If the Reagan Era was Morning in America, these anxious times, at the tail end of the Bush Reign of Error, might be called Twilight in America. The colossal failures of the past eight years are something to behold. Bush and his cronies failed on every front, in every arena, foreign and domestic, and when they slink from Washington, discredited, disgraced and despised, they will have left the country weaker than they found it.

Sometime during this long, strange campaign season the U.S. media made what appears like a collective decision not to report on the failed Iraq Occupation. To find out what is happening in U.S.-occupied Iraq, Americans must look to foreign media, like the BBC, which has not abrogated its responsibility to report on the Iraq conflict.

In the final presidential debate, John McCain made a sunny assertion that the Iraqi people are coming together and putting the chaos and mayhem of the past five years behind them. McCain’s blindness can be written off to the fact that he resides in an alternative universe where whatever gibberish he spews is accepted as irrefutable truth.

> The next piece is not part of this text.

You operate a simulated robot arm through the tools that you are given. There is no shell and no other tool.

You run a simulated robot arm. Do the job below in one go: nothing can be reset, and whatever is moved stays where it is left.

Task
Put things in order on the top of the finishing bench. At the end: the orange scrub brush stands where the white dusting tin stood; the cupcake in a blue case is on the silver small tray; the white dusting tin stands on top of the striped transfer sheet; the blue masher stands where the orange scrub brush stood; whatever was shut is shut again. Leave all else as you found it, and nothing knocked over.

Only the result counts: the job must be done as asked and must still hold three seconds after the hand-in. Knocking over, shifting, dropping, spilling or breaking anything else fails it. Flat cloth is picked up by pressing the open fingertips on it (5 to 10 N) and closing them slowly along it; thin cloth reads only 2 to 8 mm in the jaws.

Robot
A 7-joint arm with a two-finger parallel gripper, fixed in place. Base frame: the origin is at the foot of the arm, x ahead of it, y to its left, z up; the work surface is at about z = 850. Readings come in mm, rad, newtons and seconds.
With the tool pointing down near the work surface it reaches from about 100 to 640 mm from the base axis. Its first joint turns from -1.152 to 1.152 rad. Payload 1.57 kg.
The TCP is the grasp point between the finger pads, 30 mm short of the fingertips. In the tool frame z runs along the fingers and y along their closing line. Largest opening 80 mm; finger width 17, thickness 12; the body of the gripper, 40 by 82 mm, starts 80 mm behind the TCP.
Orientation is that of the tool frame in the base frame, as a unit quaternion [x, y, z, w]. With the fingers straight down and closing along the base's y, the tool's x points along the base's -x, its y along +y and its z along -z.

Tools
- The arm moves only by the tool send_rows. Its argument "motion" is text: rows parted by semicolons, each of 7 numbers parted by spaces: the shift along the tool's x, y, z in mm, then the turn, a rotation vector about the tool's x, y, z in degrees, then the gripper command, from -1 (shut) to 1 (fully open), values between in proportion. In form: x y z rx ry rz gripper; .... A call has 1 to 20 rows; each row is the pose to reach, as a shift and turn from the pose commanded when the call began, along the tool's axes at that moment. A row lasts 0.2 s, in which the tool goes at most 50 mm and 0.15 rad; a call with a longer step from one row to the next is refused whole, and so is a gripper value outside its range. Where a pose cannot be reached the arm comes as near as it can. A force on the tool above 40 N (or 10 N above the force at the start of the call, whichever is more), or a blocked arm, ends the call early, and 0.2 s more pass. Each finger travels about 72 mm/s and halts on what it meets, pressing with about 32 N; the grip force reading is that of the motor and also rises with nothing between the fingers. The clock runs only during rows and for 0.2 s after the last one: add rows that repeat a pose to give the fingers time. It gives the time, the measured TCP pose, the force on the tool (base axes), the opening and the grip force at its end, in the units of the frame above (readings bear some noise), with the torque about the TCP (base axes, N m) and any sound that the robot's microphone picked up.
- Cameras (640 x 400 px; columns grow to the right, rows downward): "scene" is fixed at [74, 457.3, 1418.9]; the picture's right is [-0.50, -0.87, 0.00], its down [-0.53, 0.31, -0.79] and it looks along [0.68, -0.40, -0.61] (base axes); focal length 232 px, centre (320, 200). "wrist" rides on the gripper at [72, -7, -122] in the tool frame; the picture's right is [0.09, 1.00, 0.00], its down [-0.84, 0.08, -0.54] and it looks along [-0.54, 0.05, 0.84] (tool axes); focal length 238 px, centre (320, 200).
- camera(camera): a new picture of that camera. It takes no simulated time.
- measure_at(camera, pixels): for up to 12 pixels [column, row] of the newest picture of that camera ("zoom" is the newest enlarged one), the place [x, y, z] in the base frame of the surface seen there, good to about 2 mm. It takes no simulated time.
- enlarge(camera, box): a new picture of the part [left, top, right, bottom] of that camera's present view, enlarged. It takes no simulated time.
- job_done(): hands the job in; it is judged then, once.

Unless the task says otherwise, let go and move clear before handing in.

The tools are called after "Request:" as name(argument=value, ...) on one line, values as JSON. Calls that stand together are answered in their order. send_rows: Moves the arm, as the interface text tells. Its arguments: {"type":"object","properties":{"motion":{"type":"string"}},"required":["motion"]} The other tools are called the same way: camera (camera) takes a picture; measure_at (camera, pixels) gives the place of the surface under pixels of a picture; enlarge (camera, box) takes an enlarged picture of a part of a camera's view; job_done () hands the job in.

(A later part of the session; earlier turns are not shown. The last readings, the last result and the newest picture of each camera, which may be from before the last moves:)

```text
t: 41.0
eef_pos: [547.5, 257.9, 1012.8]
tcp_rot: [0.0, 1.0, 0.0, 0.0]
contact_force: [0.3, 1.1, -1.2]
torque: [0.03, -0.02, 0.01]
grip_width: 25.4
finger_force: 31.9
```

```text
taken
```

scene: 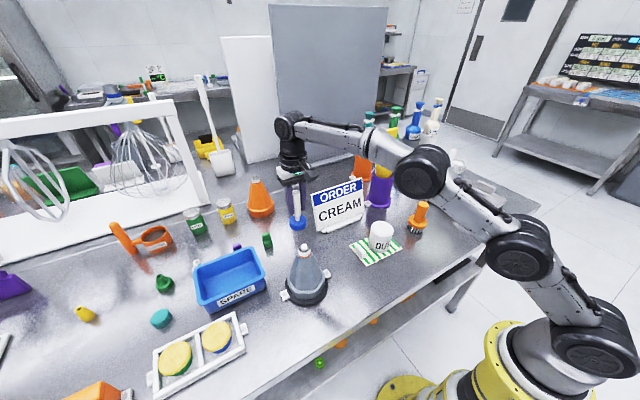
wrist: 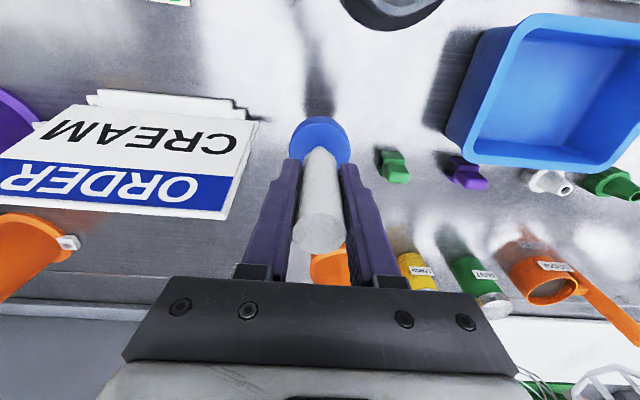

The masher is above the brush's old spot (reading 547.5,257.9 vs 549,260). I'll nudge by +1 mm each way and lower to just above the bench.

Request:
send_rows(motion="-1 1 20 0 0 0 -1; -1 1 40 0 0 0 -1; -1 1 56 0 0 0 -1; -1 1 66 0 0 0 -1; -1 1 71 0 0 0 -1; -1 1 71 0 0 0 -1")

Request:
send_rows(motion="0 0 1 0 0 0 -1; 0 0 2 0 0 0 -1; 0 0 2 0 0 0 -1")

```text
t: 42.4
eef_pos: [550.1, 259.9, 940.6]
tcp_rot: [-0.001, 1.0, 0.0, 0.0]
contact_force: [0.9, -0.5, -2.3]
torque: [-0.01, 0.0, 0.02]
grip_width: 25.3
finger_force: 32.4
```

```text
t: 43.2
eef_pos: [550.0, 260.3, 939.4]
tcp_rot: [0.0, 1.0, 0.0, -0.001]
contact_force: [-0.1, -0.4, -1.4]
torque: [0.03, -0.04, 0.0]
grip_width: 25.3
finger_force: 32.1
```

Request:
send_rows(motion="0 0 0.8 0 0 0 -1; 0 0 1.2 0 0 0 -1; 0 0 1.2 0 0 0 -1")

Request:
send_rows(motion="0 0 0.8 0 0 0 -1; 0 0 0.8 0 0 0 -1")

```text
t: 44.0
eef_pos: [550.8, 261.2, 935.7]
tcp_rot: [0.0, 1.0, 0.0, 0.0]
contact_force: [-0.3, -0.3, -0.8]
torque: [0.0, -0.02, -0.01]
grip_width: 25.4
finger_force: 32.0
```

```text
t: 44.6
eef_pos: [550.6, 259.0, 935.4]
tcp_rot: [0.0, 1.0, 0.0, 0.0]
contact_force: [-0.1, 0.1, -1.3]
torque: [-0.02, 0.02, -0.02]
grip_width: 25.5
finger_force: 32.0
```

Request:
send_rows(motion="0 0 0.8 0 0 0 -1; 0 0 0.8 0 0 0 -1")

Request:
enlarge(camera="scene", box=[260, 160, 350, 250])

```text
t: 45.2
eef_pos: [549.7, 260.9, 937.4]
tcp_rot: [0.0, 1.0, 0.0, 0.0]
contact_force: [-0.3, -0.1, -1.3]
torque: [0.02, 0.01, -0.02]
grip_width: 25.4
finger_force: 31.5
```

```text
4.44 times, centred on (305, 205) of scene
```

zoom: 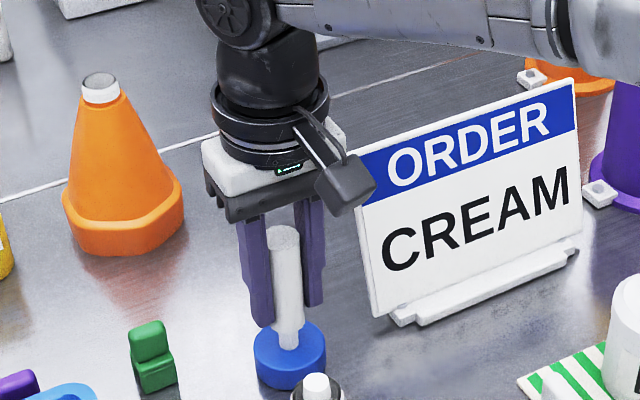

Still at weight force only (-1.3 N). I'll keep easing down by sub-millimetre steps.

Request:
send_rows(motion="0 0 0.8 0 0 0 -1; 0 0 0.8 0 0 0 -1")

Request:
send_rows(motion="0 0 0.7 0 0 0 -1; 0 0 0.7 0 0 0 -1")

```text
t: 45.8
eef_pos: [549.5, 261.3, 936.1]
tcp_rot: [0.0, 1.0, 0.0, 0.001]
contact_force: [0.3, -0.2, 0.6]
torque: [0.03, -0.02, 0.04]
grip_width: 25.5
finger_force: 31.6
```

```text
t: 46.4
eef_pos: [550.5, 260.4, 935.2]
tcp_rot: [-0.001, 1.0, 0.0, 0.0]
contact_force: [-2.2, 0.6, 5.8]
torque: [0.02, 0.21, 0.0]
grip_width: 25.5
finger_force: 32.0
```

This is how BBC reporting went just last week: “There is much less violence now, but Baghdad is nowhere near returning to normal: the streets are full of potholes and the traffic is clogged and backed up by check-points.” Blast walls erected by U.S. forces (or perhaps this was done by Halliburton?) are another reason for the reduction in violence. The BBC: “Concrete anti-blast walls still surround almost every significant building here, and stretch along streets where there are markets, bringing relative safety, but turning the pavements - where the vendors' stalls are - into narrow, claustrophobic canyons.”

This sounds to me like a people being kept apart by physical obstacles rather than a people coming together in peace, harmony and a spirit of reconciliation. Call me crazy, un-American even, but I don’t think the “Surge” is working well anywhere expect in the minds of U.S. politicians, who in turn feed tales of “success” to a complacent news media.

For further proof of this consider the thousands of Iraqis who turned out to protest their government’s ongoing negotiations with the United States over a Status of Forces Agreement that would legitimize the stationing of U.S. troops in Iraq for years to come. One point the Americans want in the agreement is immunity from prosecution; in other words, the Americans want to be able to act freely, move freely, and if a GI happens to kill an innocent civilian, the Iraqis must have no recourse.

If this situation were reversed and Iraqi troops occupied New York City, would New Yorkers vote to give their occupiers unlimited powers? Why we expect others to act in ways we never would is a by-product of our arrogance.